** PAGE **

A team of SIT Engineering students won the Built Environment Case Competition 2021 with their proposal of a futuristic floating city.
The SIT team’s vision of floating living with hydroponic glasshouses along Singapore’s coastline.
Engineering students Teoh Mei Ting, Ashok Kumar, and Syed Noorhalim bin Abdul Razak started out with a simple goal: enter the Built Environment Case Competition (BECC) 2021 to further their knowledge on tackling climate change and to gain competition experience. Two months spent designing an impressive concept of a futuristic, floating city in Singapore led them far beyond that target – the team emerged as winners of the competition and netted a $1,200 cash prize.
The BECC, organised by the National University of Singapore (NUS) Civil Engineering & Environment Club, presents students with a problem faced by industry players of the built environment. Teams must then analyse and propose a solution that employs technology and sustainability. This year’s edition centred on Singapore’s relationship with living on water to tackle climate change and rising sea levels.
From left: The team comprised SIE (BS) students Syed Noorhalim bin Abdul Razak and Teoh Mei Ting, and Civil Engineering student Ashok Kumar.

** SOURCE DATA **

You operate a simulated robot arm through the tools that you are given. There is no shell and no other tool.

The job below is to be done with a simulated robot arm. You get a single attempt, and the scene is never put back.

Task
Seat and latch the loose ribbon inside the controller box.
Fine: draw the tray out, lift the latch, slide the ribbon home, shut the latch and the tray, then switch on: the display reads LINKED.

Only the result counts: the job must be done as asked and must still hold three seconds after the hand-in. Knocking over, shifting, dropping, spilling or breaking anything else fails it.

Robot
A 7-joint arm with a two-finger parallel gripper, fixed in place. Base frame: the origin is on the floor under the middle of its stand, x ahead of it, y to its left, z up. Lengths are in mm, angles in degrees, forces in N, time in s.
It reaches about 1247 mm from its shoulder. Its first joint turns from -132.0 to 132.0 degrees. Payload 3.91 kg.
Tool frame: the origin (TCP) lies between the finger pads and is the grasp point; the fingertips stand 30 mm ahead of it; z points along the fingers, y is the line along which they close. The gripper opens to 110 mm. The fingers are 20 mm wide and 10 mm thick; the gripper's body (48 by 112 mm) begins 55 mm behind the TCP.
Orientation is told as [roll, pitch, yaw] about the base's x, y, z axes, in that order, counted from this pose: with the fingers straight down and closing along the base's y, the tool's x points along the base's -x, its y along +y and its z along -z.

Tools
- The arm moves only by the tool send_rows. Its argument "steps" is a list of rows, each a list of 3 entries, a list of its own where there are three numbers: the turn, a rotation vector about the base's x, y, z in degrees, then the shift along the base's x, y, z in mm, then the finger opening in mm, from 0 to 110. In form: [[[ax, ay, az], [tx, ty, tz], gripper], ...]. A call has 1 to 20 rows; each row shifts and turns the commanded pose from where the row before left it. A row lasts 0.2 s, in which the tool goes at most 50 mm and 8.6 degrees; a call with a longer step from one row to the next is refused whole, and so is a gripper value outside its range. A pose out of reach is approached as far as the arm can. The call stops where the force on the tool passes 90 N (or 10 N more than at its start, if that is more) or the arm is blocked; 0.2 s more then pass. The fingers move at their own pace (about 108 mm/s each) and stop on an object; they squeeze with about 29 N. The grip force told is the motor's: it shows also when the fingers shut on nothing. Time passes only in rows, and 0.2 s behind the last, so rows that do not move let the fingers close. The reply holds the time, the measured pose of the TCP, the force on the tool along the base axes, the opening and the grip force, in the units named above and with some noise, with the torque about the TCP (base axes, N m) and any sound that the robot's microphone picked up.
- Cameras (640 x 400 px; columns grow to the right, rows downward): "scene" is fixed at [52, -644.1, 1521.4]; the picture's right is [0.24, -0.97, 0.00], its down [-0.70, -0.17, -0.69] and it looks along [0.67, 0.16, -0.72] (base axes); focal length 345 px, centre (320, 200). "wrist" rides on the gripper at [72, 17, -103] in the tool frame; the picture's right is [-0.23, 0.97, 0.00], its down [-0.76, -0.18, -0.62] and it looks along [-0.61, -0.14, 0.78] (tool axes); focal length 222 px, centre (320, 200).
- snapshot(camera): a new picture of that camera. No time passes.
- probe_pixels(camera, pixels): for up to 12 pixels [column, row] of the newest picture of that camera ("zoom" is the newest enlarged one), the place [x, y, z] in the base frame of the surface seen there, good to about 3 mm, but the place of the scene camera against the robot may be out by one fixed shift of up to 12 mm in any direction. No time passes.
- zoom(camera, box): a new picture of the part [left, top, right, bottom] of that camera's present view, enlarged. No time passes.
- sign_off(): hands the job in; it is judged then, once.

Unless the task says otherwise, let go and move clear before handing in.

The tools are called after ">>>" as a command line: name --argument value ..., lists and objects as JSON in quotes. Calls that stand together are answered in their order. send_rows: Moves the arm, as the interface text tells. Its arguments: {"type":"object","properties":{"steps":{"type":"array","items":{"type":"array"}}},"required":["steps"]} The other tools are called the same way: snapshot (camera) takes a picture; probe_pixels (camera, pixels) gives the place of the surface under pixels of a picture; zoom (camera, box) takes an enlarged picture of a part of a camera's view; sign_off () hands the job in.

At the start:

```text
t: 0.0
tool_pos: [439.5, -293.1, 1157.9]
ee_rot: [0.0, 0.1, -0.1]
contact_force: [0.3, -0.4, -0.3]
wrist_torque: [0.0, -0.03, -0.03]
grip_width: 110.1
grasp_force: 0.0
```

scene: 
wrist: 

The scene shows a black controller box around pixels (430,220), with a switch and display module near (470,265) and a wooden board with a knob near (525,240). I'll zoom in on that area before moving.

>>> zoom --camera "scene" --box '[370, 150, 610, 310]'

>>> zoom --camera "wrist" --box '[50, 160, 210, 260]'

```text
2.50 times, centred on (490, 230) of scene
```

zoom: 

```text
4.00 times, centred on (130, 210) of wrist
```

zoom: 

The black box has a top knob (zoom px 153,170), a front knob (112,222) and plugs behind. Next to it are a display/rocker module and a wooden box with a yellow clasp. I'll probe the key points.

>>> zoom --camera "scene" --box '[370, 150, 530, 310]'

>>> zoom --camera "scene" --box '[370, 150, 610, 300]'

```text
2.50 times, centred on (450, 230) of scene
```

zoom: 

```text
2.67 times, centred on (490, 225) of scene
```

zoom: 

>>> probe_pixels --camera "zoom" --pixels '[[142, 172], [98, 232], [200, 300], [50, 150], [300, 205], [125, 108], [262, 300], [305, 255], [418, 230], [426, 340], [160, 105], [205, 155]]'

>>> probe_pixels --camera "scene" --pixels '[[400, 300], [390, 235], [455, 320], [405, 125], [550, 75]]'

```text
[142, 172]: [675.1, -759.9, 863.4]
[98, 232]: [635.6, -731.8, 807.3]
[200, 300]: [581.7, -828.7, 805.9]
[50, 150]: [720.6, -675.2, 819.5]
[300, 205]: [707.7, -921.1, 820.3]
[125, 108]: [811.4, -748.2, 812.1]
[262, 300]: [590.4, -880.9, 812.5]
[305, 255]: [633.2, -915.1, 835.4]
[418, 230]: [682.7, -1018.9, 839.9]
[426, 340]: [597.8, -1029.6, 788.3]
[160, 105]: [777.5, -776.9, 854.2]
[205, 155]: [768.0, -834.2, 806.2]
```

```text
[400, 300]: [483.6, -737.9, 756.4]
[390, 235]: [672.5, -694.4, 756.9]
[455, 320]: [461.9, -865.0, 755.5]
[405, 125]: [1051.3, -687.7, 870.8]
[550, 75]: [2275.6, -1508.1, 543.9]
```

** WHAT TO WORK ON **
- 1) What does the page say from "The BECC, organised" through "student Ashok Kumar."? Give the exact wording.
- 2) Resume the page where it left off.

** ANSWERS TO THE EXERCISE **
- 1)
The BECC, organised by the National University of Singapore (NUS) Civil Engineering & Environment Club, presents students with a problem faced by industry players of the built environment. Teams must then analyse and propose a solution that employs technology and sustainability. This year’s edition centred on Singapore’s relationship with living on water to tackle climate change and rising sea levels.
From left: The team comprised SIE (BS) students Syed Noorhalim bin Abdul Razak and Teoh Mei Ting, and Civil Engineering student Ashok Kumar.

- 2)
The team, led by Mei Ting (Year 2, Sustainable Infrastructure Engineering (Building Services)), came up with the proposal for a Very Large Floating Structures (VLFS) development plan that involved a future floating city, pillars of sustainability, and feasibility studies. They chose the idea of floating structures as these would provide an opportunity for future expansion of land. At the same time, the structures would have the ability to stay resilient against changing tides and rising sea levels. The VLFS incorporates three system designs that would ensure its liveability:
- A durable and long-lasting platform design;
- A hybrid breakwater-wave energy converter system, which provides a 24/7 wave power resource for floating towns, and a breakwater feature of wave energy converters to reinforce the platform’s structural integrity; and
- An adjustable mooring system constructed with winches, a pulley system, and mooring lines. The system is connected to the seabed to ensure that the platform does not dislocate due to waves and is elevatable when the sea level rises.
A symbiotic relationship of aquaculture and hydroponic farms on the floating platform. Waste from aquaculture farms can be used as nutrients for hydroponic farms and plants grown can be used to feed fish.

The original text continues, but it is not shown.